Why Muslims must support the Iam#26 petition


We must become an inclusive society and anything that drives any divisions between Malaysians of different ethnicities or religions must be avoided.

Tariq Ismail, FMT letter

The Malays have lived and worked with other races for centuries since the time of the Malacca Empire. Our culture has been a melting pot of Chinese, Indian, Arabic and Indonesian cultures and this is what makes Malays unique to the world.

Age-old traditions are still practised today and one Malay custom that stands out is respect for elders, family members, neighbours and even wayfarers. above the rest –

RESPECT. It has been ingrained within us since childhood to respect our elders, our neighbours and each other. But before we begin to respect one another we must first respect ourselves.

I grew up a spoilt brat, but what held me together was religion, for which I thank my parents and late grandmother. l believe that God is supreme, the Quran is His word and only He judges.

My being a Muslim and my own beliefs aside, I live in Malaysia. I was born here, my children were born here and it is here that we will live out our lives and ultimately die.

It is therefore in my personal interest as well as the interest of every Malaysian that Malaysia should remain peaceful, free from ethnic tensions and prosper.

In order to do so, we must become an inclusive society and anything that drives any divisions between Malaysians of different ethnicities or religions must be avoided.

Whatever one’s personal feelings may be, I feel it is imperative that all Malaysians cast aside any tendency to vent those feelings in a manner that may offend or threaten other Malaysians.

Insensitive statements by politicians, NGOs, illegal demonstrations, even irresponsible Facebook posts and teh tarik talk are all things that damage our nation and thereby hurt us all, Muslim and non-Muslim alike. It is only a matter degree.

We must realise that we are partners, brothers and sisters and that we are all in the same boat. We are one and what hurts any part of us hurts us all collectively and instead of engaging in speech and activity that hurt us, we should resume the task of nation building and we need to build on each other’s strengths while recognising each other’s weaknesses.

Above all, we need to recognise that by focussing on the negatives, we compromise our unity and risk reducing our nation to a shambles, to the detriment of us all.

The very real threat that racial or religious disunity will bring about the downfall of our nation is not new. Our founding fathers and the Reid Commission were well aware of the dangers that the newly-born Malaya would self-destruct if we failed to unite and safeguard against this danger. The safeguards were hard-wired into our Constitution.

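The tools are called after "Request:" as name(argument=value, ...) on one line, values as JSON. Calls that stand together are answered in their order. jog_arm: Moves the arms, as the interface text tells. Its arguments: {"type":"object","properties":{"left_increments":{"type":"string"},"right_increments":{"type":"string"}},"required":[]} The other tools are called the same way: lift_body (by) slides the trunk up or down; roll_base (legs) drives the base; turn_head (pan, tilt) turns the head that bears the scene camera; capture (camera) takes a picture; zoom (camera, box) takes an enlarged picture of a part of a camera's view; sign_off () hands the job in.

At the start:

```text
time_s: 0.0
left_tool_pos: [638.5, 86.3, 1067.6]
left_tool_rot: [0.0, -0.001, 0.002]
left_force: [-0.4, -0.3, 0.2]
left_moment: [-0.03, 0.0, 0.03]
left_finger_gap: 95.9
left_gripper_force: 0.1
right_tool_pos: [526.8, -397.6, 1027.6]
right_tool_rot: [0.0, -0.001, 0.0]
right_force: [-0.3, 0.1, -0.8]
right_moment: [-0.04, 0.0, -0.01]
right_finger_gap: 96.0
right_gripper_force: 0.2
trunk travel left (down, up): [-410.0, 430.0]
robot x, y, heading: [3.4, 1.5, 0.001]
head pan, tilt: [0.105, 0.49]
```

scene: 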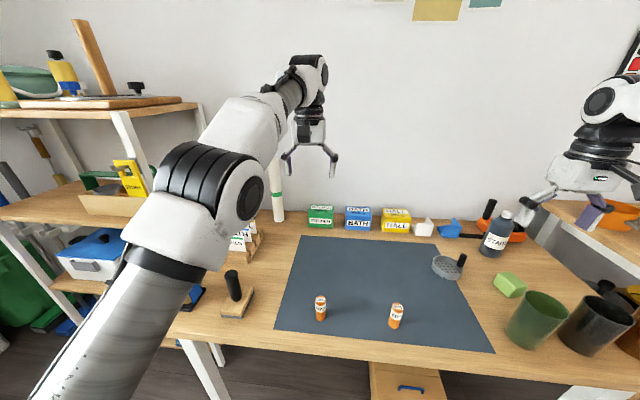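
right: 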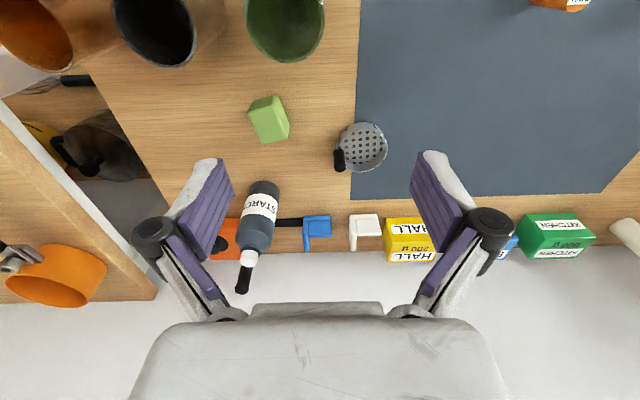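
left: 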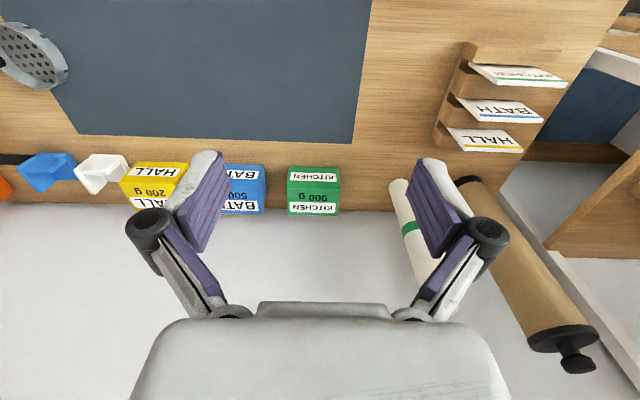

I believe that this was the motivation behind the recent call by the 25 eminent Malays for discourse and clarity regarding the position of Syariah Law vis-a-vis the Civil Law and the Constitution. It is a call for collective preservation in order that we may all live together harmoniously.

It is in this spirit that I promise to defend any Muslim’s right to practice Islam as he or she sees fit and. God Willing, I will fight anyone who forces anybody else to practice it any other way. By the same token, I will fight for the same right of every Malaysian to practice his own religion, within the bounds of the Federal Constitution and the Rule of Law.

It is for this reason that I support the Iam#26 Petition and why every Malaysian Muslim needs to do so. We need to know clearly what and where the boundaries are. If we don’t find clarity in this situation, the resulting confusion will result in a lot of acrimony and, God forbid, strife not only between Malaysians of different religions, but also between Muslims.